*DIRECTIONS FOR THIS TASK:* Copy out the data below verbatim. Return a JSON list in which every string is one line; blank lines are skipped.

☆ ☆ ☆ ☆

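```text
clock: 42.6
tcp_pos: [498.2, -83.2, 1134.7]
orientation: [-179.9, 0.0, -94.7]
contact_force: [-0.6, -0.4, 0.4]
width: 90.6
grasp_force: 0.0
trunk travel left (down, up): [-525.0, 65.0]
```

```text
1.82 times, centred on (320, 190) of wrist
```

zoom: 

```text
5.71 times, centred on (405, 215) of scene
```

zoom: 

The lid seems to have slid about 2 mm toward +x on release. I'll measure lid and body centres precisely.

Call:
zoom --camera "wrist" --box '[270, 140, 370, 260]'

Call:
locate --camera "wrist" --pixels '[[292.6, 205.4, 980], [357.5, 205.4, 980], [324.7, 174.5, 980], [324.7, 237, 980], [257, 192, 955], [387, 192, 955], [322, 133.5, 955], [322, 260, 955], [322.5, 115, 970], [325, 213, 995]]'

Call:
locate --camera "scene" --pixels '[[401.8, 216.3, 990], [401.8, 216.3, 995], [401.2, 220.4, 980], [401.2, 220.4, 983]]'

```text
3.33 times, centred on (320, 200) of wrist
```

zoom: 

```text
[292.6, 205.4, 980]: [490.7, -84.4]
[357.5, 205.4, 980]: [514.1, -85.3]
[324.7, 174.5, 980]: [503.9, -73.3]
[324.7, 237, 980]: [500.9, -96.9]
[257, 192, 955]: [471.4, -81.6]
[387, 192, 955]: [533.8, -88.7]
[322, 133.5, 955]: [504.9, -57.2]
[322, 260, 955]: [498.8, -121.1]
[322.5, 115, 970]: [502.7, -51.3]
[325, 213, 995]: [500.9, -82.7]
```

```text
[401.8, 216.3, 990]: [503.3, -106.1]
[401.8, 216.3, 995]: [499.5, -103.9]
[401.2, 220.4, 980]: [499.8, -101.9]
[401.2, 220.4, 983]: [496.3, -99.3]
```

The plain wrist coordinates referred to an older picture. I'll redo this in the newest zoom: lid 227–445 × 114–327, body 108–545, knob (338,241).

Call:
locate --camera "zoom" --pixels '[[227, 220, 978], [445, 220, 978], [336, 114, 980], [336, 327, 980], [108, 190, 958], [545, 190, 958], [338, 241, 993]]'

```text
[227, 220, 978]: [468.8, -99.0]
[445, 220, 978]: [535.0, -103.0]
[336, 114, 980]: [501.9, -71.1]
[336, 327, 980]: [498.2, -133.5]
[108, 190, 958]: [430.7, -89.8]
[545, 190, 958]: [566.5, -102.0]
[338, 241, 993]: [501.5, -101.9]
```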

☆ ☆ ☆ ☆

*WORKED SOLUTION:*
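[
  "```text",
  "clock: 42.6",
  "tcp_pos: [498.2, -83.2, 1134.7]",
  "orientation: [-179.9, 0.0, -94.7]",
  "contact_force: [-0.6, -0.4, 0.4]",
  "width: 90.6",
  "grasp_force: 0.0",
  "trunk travel left (down, up): [-525.0, 65.0]",
  "```",
  "```text",
  "1.82 times, centred on (320, 190) of wrist",
  "```",
  "zoom: ",
  "```text",
  "5.71 times, centred on (405, 215) of scene",
  "```",
  "zoom: ",
  "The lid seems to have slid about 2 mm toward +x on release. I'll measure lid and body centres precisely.",
  "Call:",
  "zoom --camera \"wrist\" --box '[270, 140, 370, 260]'",
  "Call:",
  "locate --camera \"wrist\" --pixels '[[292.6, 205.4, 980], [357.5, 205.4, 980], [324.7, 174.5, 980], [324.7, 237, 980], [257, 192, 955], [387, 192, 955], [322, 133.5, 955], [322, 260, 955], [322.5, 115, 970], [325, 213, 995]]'",
  "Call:",
  "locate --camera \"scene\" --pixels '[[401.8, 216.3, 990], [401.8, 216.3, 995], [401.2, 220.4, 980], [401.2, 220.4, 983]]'",
  "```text",
  "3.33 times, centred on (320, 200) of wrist",
  "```",
  "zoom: ",
  "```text",
  "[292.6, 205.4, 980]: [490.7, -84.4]",
  "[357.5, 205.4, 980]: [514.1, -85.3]",
  "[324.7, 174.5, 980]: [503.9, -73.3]",
  "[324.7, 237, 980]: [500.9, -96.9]",
  "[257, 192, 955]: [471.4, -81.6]",
  "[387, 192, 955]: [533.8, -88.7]",
  "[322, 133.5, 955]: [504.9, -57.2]",
  "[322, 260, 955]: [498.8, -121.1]",
  "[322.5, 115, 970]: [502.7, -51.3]",
  "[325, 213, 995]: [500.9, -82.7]",
  "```",
  "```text",
  "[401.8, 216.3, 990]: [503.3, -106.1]",
  "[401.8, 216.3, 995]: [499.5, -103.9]",
  "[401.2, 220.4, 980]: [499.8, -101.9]",
  "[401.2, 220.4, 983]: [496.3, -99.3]",
  "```",
  "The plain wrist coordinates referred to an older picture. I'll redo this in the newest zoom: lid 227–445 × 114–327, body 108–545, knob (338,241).",
  "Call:",
  "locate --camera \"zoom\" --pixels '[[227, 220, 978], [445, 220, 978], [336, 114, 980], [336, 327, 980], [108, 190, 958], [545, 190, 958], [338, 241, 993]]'",
  "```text",
  "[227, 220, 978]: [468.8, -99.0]",
  "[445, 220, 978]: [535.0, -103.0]",
  "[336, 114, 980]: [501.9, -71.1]",
  "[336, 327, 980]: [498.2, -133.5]",
  "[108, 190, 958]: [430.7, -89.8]",
  "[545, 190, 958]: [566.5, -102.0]",
  "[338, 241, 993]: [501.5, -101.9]",
  "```"
]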